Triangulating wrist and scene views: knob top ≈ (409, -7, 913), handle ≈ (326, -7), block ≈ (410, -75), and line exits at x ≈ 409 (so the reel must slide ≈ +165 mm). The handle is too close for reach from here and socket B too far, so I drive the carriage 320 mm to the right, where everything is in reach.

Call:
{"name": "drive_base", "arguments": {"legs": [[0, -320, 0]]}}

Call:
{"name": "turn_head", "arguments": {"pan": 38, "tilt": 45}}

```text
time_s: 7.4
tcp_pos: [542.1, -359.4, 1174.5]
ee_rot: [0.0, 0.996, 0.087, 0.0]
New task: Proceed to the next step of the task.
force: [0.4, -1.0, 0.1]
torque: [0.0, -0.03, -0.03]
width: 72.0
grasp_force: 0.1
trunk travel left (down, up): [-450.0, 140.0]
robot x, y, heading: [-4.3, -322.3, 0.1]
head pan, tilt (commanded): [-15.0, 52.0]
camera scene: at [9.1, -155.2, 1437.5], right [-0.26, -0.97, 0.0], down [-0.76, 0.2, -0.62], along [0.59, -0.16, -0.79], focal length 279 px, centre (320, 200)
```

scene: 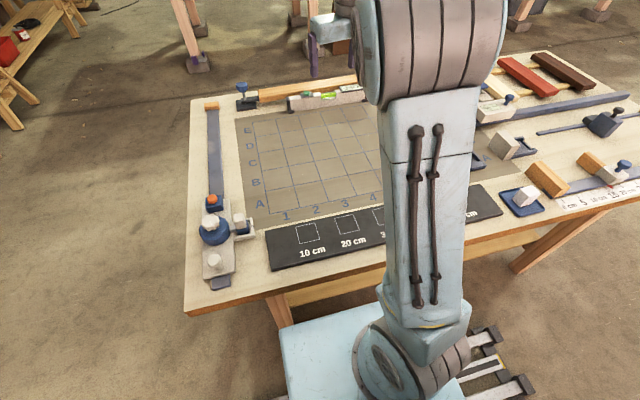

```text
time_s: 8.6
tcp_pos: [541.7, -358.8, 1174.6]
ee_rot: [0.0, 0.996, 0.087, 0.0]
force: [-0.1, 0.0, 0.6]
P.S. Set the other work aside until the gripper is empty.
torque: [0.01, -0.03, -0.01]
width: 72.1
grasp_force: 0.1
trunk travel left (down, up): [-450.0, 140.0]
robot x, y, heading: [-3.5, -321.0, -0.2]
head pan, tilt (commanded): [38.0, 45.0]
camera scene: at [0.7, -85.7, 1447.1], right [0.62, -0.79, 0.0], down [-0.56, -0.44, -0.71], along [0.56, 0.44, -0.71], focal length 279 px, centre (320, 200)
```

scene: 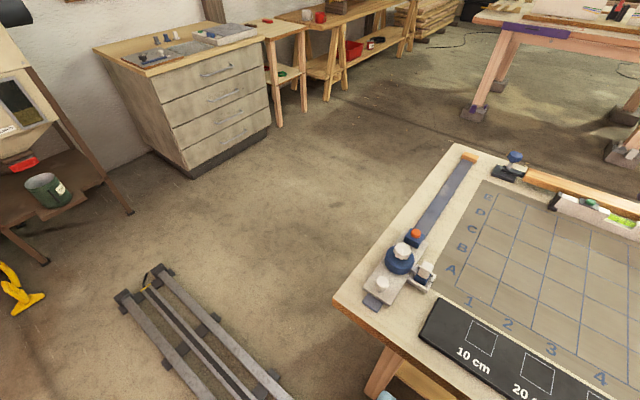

━━━━━━━━━━━━━━━━

### INSTRUCTIONS:
a) Quote the text shown word for word, starting at "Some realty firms" and ending with "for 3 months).".
b) Keep the text shown going from its last sentence.

### TEXT SHOWN:
━━━━━━━━━━━━━━━━

Some realty firms and builders have stepped up efforts with offers of an incentive, often worth thousands of dollars, to buyers upon closing. The trend seems to be leaning toward the incentive being something not specific to the property.
Offering or giving an incentive to a buyer is nothing new. In the past, it might be new furniture, a big screen TV, or some sort of a services discount or gift (i.e. free maid service for 3 months).
One big difference with incentives now is that many more are offered to buyers, whereas in the past it was often incentives to realty agents who brought the successful buyer. Even though it was about 20 years ago, I still remember a time I was doing a marketing presentation at a realty association meeting in the Los Angeles area. While waiting, several agents were pitching new listings they had to the other agents in order to draw attention in a then hot market.
The owner of a realty office with about 12 agents got up, pitched one of his listings, and then promised "an additional $5,000 in commission on a sale from any of you who get me an offer by 5:00 PM today". Now that was "creative selling" at its best!

━━━━━━━━━━━━━━━━

### RESULTS:
a)
Some realty firms and builders have stepped up efforts with offers of an incentive, often worth thousands of dollars, to buyers upon closing. The trend seems to be leaning toward the incentive being something not specific to the property.
Offering or giving an incentive to a buyer is nothing new. In the past, it might be new furniture, a big screen TV, or some sort of a services discount or gift (i.e. free maid service for 3 months).

b)
Of course, at that time, his purpose was to attract attention to his listing and make other agents remember it ahead of hundreds currently available within the same area. And attract attention he did. Yet, the eventual buyer of that home had no clue. The "incentive" was used effectively where it needed to be.
Recently, I have seen sellers, realty companies, and builders offering some interesting incentives to the actual buyer. These range from a pick-up truck to installing hardwood floors. Some are specific to the property, others are geared toward the buyers.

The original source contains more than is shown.